Well then they better not plan to build any more nuclear power plants, or keep the existing ones running, until they find a place to haul their waste to. They plants can’t keep stockpiling their own waste forever. That more dangerous, than taking it to a properly engineered waste handling facility. Cause the power plants aren’t properly designed for this purpose.
If Yucca Mountain isn’t good enough, then why not put the stuff back where most of it came from? Uranium ore get mined from somewhere. And its been Ok, existing, wherever that is. So spend fuel rods (I know, it’s Plutonium now) ought to be just find, tucked away in already excavated sections of these mines. Yucca Mountain could still be used for all the low level waste, like contaminated tools, pipes, and such.
Who cares about the waste? We need more power. Making do with less is not an option. If the gov’t does not begin construction on 100 new nuclear plants by August 31 they should all be exectued for treason. No stupid environmental studies or other delaying crap, Start Building Now. Use the waste as an Ice Cream topping for all I care. We need more power.
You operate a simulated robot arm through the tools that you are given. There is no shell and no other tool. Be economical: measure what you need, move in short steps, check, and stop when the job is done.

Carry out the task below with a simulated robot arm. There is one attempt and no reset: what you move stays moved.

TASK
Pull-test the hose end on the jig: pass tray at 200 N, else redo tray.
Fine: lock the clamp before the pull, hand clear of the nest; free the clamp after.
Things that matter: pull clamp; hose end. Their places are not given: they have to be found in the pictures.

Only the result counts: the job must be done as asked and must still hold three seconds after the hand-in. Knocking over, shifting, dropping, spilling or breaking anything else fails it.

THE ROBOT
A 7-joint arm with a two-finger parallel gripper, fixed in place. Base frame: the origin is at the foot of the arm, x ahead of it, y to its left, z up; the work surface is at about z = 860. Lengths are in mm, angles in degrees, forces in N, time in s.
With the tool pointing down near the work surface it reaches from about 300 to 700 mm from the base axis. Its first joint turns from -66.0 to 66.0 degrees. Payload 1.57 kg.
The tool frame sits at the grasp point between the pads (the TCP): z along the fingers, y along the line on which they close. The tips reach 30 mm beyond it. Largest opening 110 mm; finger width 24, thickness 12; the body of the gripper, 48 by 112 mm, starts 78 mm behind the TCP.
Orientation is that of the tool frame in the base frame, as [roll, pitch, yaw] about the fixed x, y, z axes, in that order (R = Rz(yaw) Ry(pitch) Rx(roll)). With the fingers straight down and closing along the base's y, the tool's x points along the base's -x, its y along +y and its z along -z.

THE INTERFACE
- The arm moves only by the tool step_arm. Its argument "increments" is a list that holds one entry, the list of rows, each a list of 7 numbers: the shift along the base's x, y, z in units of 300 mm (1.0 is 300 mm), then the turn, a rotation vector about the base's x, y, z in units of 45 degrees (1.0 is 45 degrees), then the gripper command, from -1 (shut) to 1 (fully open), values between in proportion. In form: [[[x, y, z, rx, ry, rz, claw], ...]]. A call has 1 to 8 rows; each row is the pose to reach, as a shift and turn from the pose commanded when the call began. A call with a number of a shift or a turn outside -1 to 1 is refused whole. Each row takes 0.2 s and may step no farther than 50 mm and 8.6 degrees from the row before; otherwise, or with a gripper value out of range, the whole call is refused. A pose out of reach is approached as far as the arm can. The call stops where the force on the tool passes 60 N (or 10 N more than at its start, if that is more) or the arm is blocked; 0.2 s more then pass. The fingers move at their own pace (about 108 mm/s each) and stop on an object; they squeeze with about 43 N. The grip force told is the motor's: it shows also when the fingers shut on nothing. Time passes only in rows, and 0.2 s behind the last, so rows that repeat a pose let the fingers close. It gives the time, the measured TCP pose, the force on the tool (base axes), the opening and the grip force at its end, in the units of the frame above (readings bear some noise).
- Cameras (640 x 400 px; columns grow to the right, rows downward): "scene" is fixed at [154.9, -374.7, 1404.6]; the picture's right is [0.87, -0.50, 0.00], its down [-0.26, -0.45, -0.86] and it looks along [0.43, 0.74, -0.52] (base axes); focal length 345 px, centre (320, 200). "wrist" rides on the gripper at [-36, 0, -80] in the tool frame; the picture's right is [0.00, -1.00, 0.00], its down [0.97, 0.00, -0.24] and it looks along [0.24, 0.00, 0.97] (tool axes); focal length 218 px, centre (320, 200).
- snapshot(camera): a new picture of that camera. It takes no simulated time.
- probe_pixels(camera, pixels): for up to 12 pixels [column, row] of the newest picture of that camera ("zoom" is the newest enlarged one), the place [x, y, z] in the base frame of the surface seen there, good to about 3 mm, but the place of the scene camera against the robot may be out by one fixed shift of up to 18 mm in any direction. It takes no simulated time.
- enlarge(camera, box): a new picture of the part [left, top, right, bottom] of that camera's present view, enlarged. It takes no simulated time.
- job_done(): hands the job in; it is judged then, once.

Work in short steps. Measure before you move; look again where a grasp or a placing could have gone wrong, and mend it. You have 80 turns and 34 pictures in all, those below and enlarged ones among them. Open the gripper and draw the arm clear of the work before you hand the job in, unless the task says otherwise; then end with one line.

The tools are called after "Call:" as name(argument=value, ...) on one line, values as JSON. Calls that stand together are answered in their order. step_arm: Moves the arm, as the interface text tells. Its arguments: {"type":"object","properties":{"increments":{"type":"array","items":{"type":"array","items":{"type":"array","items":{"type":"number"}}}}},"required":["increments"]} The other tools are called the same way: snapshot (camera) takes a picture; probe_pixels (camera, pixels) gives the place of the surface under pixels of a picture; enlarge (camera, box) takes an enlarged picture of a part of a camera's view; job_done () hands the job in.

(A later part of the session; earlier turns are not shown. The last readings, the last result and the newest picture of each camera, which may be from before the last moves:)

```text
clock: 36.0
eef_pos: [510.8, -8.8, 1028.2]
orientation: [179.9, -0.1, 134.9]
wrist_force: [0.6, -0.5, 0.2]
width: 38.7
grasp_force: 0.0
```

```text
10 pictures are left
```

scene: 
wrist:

>cultures and languages would be lost, so the big problem is to devise a warning that would be coherent far, far, far in the future.
The big problem is the culture and language being lost. If someone else is taking over, then I don’t much care about labelling.
#43, Lyin’ Mike,
Those with children and future genes do care. Maybe cranky, stupid, lonely old men that hate the world and don’t care about anything do, but they can just shut the eff up in my opinion.
There have been numerous objections to disposing of waste in Yucca Mountain. The problem is actually very complicated. I guess you have to put the toxic stuff somewhere, but to me the Yucca Mountain approach seemed a lot like sweeping dirt under a rug.
“The proposed site for the Yucca Mountain nuclear waste repository is on federal land at the edge of the Nevada Nuclear Test site. The volcanic area has fractured, and critics expressed concerns that water moving through the fractures into the facility could corrode the containers holding the waste, releasing radioactivity into the environment.”
From Investors Business Daily:
This is quite simply wrong, ignoring that the Nuclear Regulatory Commission-approved casks that the “waste” will be transported in are virtually indestructible. Tests carried out at the Sandia National Laboratories included an 18-wheeler carrying a transport cask being smashed into a 700-ton brick wall at a speed of 81 mph; testers dropping a cask from 2,000 feet onto hard ground; and a 120-ton locomotive train ramming a cask at 80 mph.
The Department of Energy has long studied the rock at the planned repository to assess how the repository would perform over tens of thousands of years. After 20 years and $9 billion, DOE found Yucca Mountain to be quite stable and safe.”